Assorted content to end your week.

– Henning Meyer interviews Tony Atkinson about the readily-available options to combat inequality – with the first step being to make sure people actually have a voice in the decisions which define how wealth and power are allocated:

So, if you dive into the potential solutions you seem to suggest institutional changes. You mentioned that public policy should aim at a proper balance of power amongst stakeholders; what exactly do you mean by this?

Well I think I should say first of all that my aim in writing the book was to try and dispel the sort of sense of inevitability about high inequality and therefore I was putting forward various ways of seeking to understand why it comes about and therefore how we can moderate it. And I think one of the things that has certainly happened is that institutions, like for example corporate institutions, companies, which used to have a broader view of their responsibilities, that they recognised that they had a responsibility in addition to that to their shareholders – also to their workers and to their consumers and their customers.

And I think it’s this broader notion of the social obligations of institutions and of course of individuals as well that we have responsibilities beyond both our own personal economic gains and losses. So I think that it’s part of a reaction that I have had to what seems to be a narrowing to a very much individual based self-interest which has come to emerge in the last two or three decades.

Okay, and then new ideas like Michael Porter’s shared value capitalism, they try to sort of, not revive the old dichotomy between shareholder and stakeholder models but try to align public and private interest in addressing some of the most pressing social and economic needs. Could that be one way of addressing these considerations?

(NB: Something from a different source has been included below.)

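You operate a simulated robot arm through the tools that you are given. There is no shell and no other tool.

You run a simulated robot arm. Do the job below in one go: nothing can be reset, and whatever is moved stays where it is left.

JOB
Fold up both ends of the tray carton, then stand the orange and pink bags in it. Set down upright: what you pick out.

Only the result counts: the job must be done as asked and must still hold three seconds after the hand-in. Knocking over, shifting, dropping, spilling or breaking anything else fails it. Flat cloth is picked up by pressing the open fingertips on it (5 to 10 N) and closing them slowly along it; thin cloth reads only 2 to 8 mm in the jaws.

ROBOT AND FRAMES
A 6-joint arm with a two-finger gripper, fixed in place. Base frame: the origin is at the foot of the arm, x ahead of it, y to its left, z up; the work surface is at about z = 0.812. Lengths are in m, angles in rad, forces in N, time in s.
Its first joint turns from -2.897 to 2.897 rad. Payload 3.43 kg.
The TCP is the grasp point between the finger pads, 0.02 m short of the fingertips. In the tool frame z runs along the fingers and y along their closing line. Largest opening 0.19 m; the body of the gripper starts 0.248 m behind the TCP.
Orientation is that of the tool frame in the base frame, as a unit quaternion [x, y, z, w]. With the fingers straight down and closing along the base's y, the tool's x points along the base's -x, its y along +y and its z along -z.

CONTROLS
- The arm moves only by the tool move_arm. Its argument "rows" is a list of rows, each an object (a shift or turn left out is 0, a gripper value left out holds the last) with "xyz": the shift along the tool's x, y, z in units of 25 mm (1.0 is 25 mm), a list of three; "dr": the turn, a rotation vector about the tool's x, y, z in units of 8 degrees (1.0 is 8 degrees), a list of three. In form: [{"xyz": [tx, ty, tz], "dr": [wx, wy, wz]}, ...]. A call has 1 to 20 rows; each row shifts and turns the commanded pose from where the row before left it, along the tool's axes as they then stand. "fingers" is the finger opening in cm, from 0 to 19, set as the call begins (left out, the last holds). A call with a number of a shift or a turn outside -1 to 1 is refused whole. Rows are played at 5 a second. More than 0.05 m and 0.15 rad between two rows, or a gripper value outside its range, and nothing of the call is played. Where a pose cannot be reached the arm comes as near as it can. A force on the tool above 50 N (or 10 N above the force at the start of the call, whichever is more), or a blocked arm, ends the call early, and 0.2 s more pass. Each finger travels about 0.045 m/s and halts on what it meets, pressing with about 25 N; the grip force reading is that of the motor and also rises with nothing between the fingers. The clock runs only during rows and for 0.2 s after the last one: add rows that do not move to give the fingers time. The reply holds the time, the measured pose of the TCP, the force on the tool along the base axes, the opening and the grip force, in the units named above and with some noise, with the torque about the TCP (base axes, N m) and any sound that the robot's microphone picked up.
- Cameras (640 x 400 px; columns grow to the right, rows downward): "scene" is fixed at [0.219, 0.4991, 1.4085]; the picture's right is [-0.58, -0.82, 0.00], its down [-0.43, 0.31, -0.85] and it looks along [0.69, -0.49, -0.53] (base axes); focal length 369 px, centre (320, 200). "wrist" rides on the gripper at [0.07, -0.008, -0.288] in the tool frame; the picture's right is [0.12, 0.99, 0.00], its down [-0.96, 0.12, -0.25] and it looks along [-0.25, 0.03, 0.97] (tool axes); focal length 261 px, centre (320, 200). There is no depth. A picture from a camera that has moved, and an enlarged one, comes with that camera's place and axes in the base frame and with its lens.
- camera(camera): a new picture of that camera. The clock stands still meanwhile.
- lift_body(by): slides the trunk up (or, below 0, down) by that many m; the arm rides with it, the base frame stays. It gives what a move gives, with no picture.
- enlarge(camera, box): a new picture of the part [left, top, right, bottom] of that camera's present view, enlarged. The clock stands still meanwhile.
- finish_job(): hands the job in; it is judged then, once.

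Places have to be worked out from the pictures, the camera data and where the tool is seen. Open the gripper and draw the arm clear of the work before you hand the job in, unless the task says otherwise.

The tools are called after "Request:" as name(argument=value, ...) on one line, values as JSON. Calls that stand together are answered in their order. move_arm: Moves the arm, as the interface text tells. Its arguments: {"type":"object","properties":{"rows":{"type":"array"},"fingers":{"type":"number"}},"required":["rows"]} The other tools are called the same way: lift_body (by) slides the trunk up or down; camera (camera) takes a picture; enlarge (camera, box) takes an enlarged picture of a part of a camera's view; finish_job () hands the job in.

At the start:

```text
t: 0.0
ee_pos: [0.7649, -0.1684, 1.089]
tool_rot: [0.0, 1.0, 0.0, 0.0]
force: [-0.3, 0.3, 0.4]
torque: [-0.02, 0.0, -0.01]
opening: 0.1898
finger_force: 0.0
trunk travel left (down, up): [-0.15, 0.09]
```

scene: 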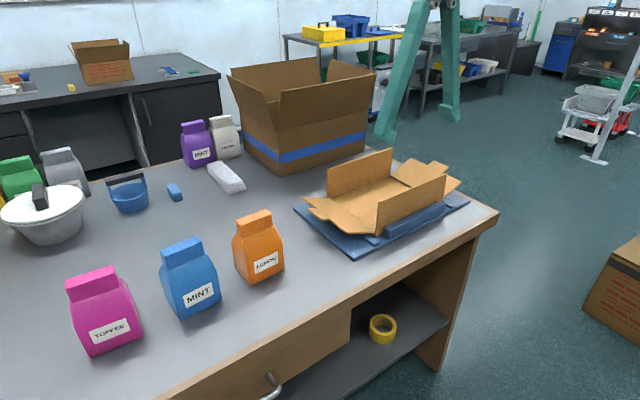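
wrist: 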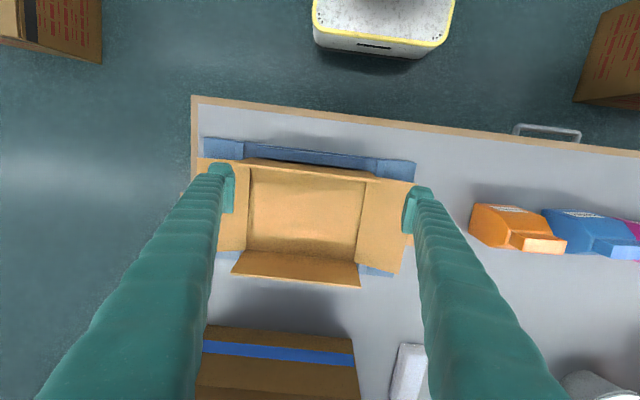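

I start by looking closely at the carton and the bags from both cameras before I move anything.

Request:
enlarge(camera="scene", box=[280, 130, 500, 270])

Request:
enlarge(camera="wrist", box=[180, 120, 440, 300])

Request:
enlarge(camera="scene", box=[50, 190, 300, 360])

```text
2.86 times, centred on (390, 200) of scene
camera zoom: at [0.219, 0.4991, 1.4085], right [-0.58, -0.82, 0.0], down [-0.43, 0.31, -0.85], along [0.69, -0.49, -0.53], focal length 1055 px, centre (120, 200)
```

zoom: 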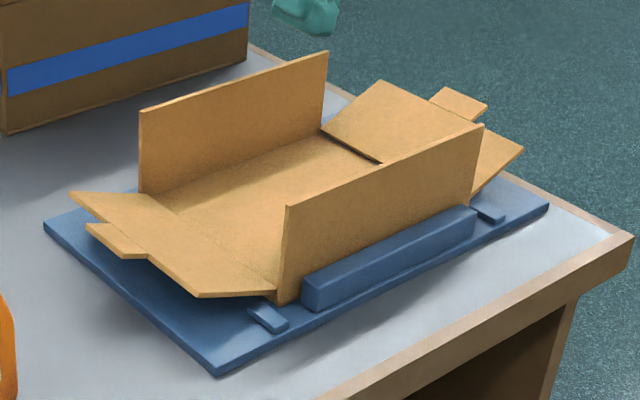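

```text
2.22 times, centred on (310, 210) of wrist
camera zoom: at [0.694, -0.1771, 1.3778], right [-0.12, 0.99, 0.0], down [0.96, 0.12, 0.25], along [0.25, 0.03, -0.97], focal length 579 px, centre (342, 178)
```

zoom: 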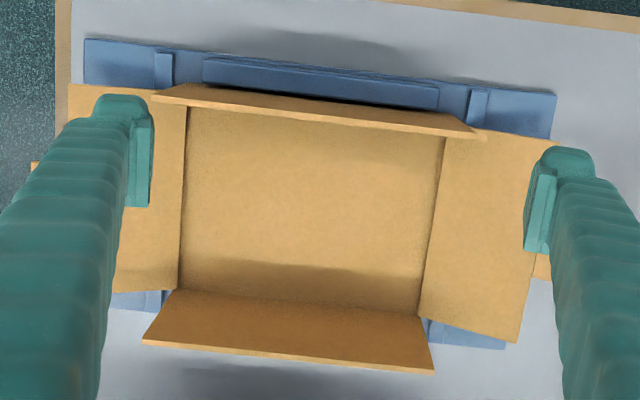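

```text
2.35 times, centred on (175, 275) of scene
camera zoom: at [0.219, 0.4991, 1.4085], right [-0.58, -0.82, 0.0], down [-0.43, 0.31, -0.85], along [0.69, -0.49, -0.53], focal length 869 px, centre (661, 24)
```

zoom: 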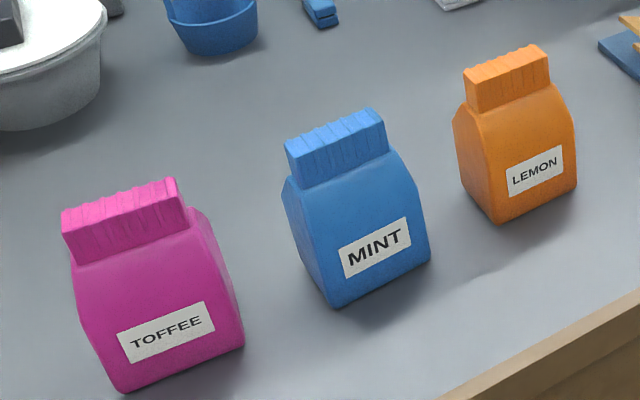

Yes, I think in a sense part of the issues arise because we had in the post-war period some kind of balance of power between on the one side employers and the other side often trade unions or workers’ representatives. And that of course has shifted in quite a number of countries as a result of a number of things including, for example, the effect of privatisation resulting in reducing the power of trade unions to influence the behaviour of those institutions. So, I think we’ve seen a shift of power definitely away from workers towards capital, those who run firms.

So I think a number of proposals were designed to try and at least make sure that those interests of workers and indeed consumers should be represented. And a good example is provided by the negotiations with regard to trade agreements which seem to involve only one side as it were of that equation.

– And Van Jones writes that the Trans-Pacific Partnership and other trade deals are set up to block action against climate change.

– CUPE points out the leakage of massive amounts of revenue to tax havens and avoidance as a crucial factor in austerity politics. And Craig Wong reports on the latest increase in Canadian consumer debt as people borrow to try to make up for the lack of advancement in wages.

– Susan Ochs discusses Wells Fargo’s widespread fraud as yet another example of workers and consumers being punished for the misdeeds of high-ranking executives.

– Alia Dharssi continues her reporting on migrant workers in Canada by highlighting how recruitment agencies exploit workers who can’t stand up for themselves. And Chris Buckley argues that labour and employment laws in general need to be updated, particularly to protect people stuck with precarious work.

– Finally, APTN reports on the Canadian Human Rights Tribunal’s latest order requiring the federal government to stop discriminating against First Nations children – though the fact that two previous orders haven’t led to the government complying signals that the Libs’ in following through may be rather less than advertised.